Write out the lines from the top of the material through the line with "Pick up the", exactly and with nothing added.

::: Dataset section :::

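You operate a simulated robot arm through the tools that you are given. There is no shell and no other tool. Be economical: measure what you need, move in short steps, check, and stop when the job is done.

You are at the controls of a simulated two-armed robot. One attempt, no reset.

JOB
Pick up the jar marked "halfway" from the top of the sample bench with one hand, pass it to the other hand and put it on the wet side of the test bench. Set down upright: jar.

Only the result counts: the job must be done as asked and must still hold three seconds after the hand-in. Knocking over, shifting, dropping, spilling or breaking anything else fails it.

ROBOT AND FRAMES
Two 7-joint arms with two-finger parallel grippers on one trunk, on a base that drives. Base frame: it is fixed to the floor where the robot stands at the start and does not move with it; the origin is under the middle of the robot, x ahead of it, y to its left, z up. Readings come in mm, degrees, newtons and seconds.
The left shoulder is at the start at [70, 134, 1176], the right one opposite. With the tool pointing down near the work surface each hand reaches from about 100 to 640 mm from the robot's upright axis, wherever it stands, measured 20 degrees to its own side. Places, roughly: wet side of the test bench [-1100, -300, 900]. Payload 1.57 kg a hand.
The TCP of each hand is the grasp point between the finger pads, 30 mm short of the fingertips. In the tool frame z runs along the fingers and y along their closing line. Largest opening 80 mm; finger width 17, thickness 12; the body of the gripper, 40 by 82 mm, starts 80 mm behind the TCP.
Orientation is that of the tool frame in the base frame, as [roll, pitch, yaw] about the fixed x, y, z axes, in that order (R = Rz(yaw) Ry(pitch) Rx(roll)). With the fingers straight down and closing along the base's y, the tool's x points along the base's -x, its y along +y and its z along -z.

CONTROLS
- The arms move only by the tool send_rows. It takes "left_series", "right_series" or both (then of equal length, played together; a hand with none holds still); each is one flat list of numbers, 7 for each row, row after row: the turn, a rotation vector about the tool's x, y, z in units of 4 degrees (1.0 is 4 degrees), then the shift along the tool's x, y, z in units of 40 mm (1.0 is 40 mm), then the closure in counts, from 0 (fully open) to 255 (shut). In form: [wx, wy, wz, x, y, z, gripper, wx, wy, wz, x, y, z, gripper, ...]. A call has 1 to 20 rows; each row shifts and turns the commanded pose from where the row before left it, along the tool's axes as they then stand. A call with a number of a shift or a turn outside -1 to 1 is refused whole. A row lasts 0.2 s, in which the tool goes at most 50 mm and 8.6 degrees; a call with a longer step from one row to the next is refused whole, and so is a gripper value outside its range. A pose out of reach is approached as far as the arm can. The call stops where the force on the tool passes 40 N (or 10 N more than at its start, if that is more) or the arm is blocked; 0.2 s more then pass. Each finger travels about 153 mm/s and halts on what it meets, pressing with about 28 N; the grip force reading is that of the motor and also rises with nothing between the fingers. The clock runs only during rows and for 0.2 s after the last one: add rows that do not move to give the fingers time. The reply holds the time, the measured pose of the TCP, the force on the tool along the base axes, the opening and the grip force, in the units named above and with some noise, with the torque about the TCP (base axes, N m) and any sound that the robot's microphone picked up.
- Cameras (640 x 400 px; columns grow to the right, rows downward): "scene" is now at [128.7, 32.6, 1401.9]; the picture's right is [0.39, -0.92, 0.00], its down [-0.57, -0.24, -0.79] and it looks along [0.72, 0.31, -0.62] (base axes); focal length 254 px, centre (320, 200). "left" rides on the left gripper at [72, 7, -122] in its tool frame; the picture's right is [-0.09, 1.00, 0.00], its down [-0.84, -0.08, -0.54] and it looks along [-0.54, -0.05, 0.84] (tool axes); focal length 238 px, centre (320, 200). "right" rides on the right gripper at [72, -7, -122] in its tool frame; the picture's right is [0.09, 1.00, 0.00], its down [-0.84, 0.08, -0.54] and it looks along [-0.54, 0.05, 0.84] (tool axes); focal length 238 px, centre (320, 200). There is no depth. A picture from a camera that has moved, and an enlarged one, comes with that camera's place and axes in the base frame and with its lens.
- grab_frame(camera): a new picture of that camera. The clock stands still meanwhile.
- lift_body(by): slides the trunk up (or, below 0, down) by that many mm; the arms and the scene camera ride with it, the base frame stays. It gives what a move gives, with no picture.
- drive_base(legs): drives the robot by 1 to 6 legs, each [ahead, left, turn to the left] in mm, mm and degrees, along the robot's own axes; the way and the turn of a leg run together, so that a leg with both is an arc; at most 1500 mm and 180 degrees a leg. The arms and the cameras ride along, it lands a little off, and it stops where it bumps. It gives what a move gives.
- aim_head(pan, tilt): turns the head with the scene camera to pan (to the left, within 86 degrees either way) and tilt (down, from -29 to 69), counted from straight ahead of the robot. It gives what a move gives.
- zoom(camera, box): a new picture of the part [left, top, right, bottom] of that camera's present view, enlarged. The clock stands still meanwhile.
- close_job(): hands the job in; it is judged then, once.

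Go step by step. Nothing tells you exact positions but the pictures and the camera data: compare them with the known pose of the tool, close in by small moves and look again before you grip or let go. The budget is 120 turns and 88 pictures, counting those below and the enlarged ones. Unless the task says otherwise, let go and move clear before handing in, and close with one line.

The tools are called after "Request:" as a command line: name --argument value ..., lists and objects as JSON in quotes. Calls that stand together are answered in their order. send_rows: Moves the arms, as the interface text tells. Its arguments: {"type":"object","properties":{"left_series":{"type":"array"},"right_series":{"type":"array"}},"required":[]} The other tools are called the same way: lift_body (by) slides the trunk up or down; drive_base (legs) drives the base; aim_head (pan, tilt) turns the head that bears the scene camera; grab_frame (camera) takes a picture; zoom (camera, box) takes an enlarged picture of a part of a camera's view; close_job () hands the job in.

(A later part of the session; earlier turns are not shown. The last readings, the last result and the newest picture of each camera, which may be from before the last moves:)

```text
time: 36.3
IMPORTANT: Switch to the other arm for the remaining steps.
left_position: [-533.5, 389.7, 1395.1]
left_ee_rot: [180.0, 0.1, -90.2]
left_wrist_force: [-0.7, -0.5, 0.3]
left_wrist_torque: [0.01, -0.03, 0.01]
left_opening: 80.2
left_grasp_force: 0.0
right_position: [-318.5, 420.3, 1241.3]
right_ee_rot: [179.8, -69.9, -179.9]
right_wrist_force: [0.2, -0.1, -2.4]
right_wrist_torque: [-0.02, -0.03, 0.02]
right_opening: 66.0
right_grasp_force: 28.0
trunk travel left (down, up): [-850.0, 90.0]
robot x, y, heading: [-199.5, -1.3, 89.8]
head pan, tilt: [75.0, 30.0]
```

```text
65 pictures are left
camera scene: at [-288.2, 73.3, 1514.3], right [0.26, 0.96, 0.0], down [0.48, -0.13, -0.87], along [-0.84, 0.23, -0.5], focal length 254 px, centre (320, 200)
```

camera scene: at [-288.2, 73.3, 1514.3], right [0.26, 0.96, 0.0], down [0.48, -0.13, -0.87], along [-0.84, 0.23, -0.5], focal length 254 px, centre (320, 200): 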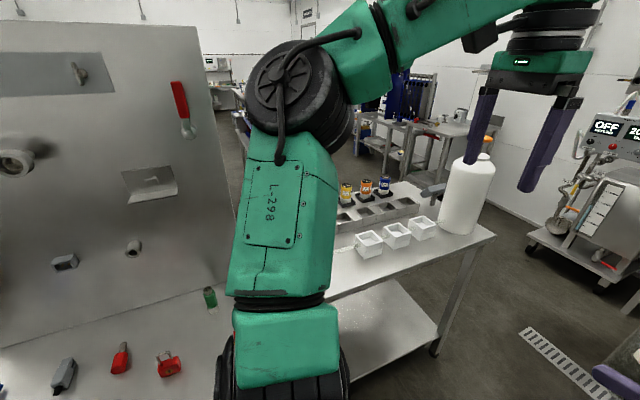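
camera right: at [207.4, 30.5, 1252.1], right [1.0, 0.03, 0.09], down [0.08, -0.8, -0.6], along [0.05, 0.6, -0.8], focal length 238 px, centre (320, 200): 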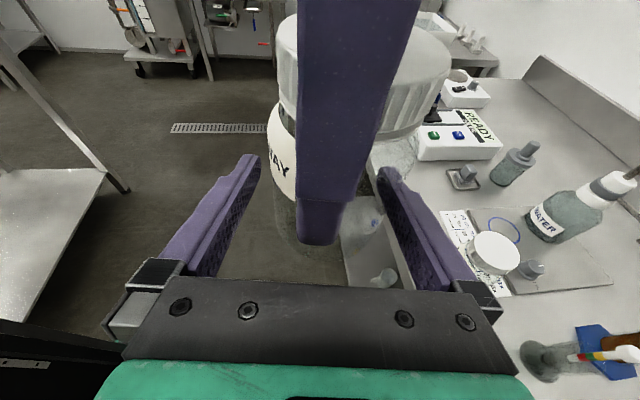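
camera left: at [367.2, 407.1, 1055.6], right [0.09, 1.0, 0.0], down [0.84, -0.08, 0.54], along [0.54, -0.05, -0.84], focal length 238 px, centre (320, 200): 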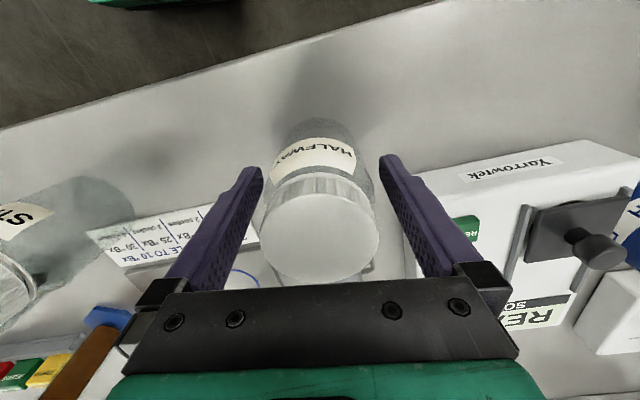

:::

- **Output**:
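You operate a simulated robot arm through the tools that you are given. There is no shell and no other tool. Be economical: measure what you need, move in short steps, check, and stop when the job is done.

You are at the controls of a simulated two-armed robot. One attempt, no reset.

JOB
Pick up the jar marked "halfway" from the top of the sample bench with one hand, pass it to the other hand and put it on the wet side of the test bench. Set down upright: jar.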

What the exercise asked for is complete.